# [Problem statement]
Print the listing below exactly.

# [Information supplied]
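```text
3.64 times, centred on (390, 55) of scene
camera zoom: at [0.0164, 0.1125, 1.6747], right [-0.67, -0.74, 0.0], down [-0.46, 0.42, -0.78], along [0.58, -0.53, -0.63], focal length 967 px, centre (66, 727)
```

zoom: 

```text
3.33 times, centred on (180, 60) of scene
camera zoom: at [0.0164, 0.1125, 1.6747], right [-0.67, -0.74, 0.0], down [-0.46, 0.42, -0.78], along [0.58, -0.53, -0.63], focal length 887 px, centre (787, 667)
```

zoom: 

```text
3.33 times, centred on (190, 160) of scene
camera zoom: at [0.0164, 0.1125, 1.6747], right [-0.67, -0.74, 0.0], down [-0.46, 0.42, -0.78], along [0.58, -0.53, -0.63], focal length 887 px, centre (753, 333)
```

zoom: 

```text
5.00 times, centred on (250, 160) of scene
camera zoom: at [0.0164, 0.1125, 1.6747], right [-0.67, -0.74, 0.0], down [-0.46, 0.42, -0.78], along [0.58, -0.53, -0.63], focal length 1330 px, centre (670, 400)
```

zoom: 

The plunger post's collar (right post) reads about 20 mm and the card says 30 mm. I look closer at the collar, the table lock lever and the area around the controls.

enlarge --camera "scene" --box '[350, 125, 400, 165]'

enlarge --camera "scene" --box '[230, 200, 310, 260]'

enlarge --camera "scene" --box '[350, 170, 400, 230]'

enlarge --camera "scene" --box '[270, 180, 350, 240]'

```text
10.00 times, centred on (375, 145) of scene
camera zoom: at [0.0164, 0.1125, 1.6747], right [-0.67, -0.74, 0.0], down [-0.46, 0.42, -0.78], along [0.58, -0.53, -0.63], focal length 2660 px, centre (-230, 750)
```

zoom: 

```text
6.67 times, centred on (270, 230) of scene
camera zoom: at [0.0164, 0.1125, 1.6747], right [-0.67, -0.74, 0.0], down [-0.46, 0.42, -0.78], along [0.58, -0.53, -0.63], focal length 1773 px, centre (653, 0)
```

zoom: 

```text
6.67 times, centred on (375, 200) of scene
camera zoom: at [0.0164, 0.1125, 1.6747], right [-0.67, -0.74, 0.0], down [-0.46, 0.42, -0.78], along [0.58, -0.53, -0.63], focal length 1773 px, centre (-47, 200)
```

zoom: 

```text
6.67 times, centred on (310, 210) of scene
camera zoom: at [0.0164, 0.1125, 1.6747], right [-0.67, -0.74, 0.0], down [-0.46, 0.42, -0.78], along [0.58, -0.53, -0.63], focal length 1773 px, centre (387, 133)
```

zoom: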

# [Solution]
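```text
3.64 times, centred on (390, 55) of scene
camera zoom: at [0.0164, 0.1125, 1.6747], right [-0.67, -0.74, 0.0], down [-0.46, 0.42, -0.78], along [0.58, -0.53, -0.63], focal length 967 px, centre (66, 727)
```

zoom: 

```text
3.33 times, centred on (180, 60) of scene
camera zoom: at [0.0164, 0.1125, 1.6747], right [-0.67, -0.74, 0.0], down [-0.46, 0.42, -0.78], along [0.58, -0.53, -0.63], focal length 887 px, centre (787, 667)
```

zoom: 

```text
3.33 times, centred on (190, 160) of scene
camera zoom: at [0.0164, 0.1125, 1.6747], right [-0.67, -0.74, 0.0], down [-0.46, 0.42, -0.78], along [0.58, -0.53, -0.63], focal length 887 px, centre (753, 333)
```

zoom: 

```text
5.00 times, centred on (250, 160) of scene
camera zoom: at [0.0164, 0.1125, 1.6747], right [-0.67, -0.74, 0.0], down [-0.46, 0.42, -0.78], along [0.58, -0.53, -0.63], focal length 1330 px, centre (670, 400)
```

zoom: 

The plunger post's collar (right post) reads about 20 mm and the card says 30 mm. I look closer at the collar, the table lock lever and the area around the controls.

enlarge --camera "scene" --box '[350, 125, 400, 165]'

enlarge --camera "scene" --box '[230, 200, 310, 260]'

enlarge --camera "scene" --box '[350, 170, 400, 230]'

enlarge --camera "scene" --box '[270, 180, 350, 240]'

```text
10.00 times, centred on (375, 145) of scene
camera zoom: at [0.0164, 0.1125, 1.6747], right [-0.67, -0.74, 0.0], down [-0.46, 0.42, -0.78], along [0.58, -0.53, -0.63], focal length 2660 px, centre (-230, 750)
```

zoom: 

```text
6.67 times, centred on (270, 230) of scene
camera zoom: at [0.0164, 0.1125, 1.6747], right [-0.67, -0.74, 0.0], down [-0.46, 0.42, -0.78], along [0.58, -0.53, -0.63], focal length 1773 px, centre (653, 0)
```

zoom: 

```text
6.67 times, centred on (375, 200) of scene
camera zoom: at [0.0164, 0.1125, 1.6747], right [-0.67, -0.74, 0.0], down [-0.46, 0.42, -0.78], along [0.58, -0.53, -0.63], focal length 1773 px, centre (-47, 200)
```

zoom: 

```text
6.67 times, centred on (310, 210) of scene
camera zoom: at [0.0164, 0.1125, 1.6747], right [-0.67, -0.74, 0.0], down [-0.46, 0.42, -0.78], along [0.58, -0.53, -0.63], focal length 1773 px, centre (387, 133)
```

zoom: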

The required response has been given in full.